(Sessions with a simulated robot)
— Start —

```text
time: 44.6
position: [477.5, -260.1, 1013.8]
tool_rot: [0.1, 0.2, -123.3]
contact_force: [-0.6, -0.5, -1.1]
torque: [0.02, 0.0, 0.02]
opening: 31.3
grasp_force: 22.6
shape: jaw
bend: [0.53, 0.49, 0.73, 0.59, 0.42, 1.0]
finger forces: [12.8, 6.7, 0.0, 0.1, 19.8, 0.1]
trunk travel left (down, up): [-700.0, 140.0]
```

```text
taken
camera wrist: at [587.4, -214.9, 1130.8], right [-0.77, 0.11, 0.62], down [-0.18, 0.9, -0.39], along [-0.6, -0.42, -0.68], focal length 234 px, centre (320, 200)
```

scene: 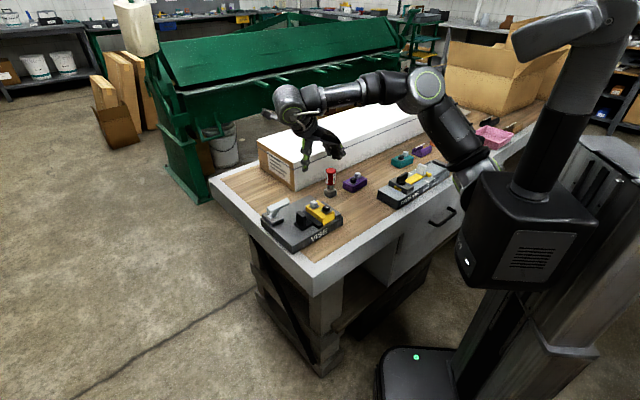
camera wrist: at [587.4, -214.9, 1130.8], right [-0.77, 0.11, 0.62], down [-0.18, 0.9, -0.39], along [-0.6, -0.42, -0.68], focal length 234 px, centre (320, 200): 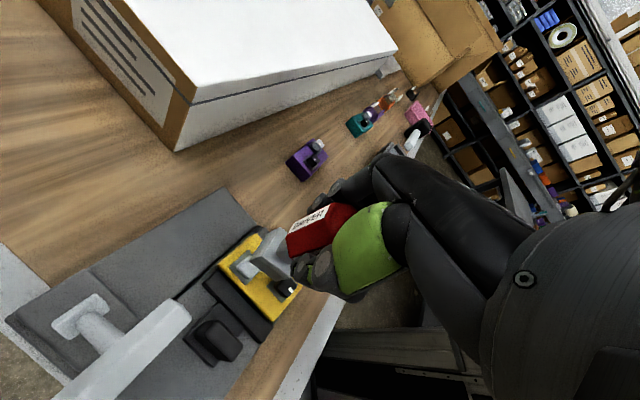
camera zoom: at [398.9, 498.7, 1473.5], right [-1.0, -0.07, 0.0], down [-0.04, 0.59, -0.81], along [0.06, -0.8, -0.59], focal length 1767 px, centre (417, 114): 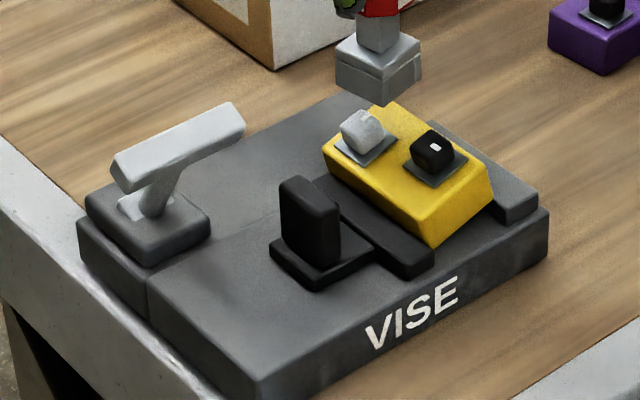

— End —
— Start —

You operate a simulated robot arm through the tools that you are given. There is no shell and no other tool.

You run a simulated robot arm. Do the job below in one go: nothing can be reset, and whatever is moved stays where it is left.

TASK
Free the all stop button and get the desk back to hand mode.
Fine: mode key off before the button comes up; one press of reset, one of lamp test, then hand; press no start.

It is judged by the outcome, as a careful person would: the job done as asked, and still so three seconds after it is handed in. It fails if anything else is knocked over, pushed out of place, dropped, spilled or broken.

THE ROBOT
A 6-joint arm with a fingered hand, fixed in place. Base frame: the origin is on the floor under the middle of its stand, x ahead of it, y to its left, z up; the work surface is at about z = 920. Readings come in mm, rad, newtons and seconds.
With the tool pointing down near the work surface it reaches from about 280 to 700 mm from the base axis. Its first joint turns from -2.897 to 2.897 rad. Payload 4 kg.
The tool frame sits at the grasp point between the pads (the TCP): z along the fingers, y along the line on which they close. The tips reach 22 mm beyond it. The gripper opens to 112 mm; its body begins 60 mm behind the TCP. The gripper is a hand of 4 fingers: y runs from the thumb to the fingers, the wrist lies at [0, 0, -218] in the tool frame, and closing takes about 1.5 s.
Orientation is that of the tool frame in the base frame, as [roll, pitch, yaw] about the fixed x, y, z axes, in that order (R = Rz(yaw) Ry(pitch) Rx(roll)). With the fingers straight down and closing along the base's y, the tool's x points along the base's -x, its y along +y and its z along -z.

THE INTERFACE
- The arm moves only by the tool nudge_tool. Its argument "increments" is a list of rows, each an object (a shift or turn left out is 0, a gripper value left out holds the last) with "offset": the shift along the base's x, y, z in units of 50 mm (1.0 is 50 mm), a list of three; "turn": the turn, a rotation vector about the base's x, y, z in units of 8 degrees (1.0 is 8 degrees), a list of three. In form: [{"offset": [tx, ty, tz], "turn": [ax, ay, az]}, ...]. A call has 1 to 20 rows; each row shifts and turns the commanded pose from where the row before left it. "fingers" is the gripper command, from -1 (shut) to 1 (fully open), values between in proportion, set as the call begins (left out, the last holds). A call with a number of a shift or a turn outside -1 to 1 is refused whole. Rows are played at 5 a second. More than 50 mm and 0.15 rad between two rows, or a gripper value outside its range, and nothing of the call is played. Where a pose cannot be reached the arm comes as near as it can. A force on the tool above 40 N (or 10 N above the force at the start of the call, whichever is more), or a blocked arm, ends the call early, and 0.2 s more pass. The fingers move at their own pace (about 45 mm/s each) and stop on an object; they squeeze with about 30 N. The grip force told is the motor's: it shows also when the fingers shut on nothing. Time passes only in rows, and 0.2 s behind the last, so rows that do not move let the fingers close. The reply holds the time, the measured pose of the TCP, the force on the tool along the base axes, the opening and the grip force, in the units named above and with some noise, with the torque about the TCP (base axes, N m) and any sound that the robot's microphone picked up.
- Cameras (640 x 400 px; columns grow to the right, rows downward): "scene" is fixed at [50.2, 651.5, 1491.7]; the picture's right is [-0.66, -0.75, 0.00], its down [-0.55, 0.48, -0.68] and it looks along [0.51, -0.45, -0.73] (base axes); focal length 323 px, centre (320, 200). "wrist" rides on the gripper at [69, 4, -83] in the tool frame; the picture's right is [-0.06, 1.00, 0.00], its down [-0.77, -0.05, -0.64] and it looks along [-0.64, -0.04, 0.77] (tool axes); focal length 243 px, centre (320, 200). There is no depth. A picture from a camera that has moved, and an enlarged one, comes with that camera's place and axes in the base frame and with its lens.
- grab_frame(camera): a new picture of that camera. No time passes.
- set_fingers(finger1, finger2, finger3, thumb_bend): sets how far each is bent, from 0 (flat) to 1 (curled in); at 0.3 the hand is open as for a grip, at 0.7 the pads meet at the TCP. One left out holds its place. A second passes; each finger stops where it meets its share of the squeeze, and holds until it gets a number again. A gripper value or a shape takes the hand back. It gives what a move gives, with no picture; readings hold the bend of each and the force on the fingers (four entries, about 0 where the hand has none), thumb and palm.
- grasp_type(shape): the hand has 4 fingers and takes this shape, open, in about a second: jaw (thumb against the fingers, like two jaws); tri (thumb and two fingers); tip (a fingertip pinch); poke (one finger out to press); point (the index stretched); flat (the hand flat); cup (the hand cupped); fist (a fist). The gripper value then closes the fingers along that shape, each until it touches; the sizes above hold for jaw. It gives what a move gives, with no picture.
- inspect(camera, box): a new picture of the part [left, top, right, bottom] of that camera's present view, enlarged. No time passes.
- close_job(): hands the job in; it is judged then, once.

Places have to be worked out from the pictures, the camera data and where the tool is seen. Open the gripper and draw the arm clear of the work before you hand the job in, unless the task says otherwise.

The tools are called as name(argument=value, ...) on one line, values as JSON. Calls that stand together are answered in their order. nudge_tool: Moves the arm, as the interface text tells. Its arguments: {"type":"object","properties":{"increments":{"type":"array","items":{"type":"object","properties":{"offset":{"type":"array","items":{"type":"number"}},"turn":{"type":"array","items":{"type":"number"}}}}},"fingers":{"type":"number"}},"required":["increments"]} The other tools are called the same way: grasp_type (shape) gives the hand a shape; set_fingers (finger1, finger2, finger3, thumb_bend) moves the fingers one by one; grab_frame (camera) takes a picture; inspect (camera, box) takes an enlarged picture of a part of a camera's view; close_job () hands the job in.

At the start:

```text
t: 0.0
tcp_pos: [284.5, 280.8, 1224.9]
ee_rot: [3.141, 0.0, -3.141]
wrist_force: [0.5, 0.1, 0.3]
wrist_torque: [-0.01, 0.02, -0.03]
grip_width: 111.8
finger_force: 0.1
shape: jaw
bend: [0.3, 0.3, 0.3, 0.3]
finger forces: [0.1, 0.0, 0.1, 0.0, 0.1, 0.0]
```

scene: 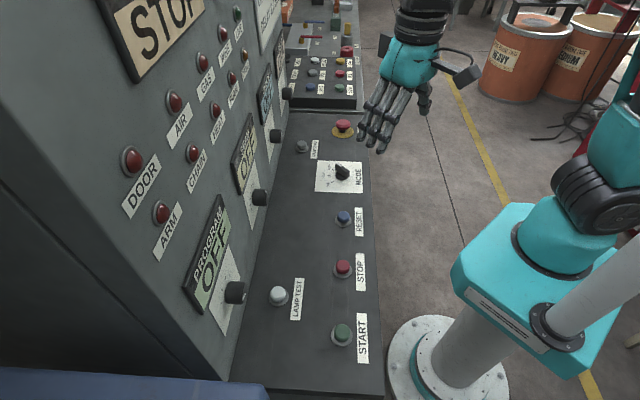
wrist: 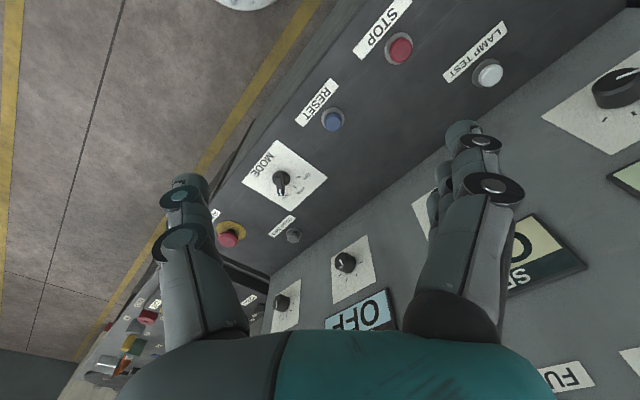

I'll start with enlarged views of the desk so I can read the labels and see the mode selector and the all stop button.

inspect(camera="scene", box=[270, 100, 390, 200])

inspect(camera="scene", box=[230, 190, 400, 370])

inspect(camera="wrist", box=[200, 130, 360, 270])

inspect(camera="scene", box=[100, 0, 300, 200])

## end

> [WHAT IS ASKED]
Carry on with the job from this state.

— End —

Check every line of the entries above for the word "work" and report how many lines contain it, giving the number only.

> [REPLY]
3